Richmond New May Wah did not disappoint, and last Saturday I took a stroll up there and bought nearly two dozen quail eggs. I only needed 6 for the recipe, but they were just so cute.
While at the Asian grocery store, I grabbed the rest of my ingredients, namely, the meat. Because at $2.99/pound, I would be a fool not to buy my meat there. Even if they only sold the lump bacon in a size about 4x what I needed. You can never have too much bacon.
And speaking of fat, you need lard and butter for this recipe. When I read that, I started to have hope for what I thought was going to be a bland British dish. Butter is great. I love butter. I would never trade it for margarine. But like I wrote in my Cornish Pasties entry, there's just something about a recipe that dictates for lard which gets my juices flowing. Low fat is no way of life.
Let's talk for a second about this crust though, this lard-and-butter-made magic dough. The British pork pie calls for what is called a "hot water crust," meaning it's made with, surprise, hot water. This is directly in contrast to most pie crusts, which deliberately tell you to keep your ingredients as cold as possible, and to use ice water to bring everything together. This may not seem like a big detail, but what it does is it melts the fat in the dough completely, which keeps the crust from having "pockets" of fat that evaporate in the oven, pockets which help you achieve the flakiness we know and love in pie crusts.
There's an interesting bit of history about this dough. The crust dough we make today--with ice water--is designed to be flaky and tender. In contrast, hot water crusts are made to be free-standing indestructible edible luggages for the filling. Back in the day, these kinds of pastries (including the Cornish pasty) were made for mine workers to bring along as lunch, and Ziploc hadn't yet been invented, so they had to be a bit more organic about their vessels of choice for carrying the meat (and potatoes) that would sustain them through this greuling work.
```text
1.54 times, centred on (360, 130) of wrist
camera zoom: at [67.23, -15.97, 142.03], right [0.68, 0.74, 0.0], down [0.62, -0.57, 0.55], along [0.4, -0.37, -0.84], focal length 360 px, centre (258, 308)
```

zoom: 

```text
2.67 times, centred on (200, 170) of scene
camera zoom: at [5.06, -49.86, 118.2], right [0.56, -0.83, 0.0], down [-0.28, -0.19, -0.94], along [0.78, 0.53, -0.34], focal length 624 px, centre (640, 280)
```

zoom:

The dough, surprisingly, was actually not made to taste very good. Many times, the crust was actually thrown away because of its inedibility, once the inside had been consumed. The good news for the baker is you don't need to be as gentle with it as you have to be with ice water pie crust.
I'm happy to report, however, that this is not the case with this recipe. Paul Hollywood has done well in keeping the essence of the hot water crust alive, while making it absolutely delicious, if a bit tougher and less flaky than your average pie crust. I think it has something to do with lard and butter and only melting the lard in the hot water, whilst rubbing the butter into the flour.
The filling itself is also delicious. It's a mixture of pork loin (for meat) and bacon (for fat), as well as onions (though make sure you get a small onion -- mine were a bit too onion-y), and parsley. It's simple, per British standard, and could be a bit bland, so make sure you add enough salt and pepper. Also, I would add in some garlic.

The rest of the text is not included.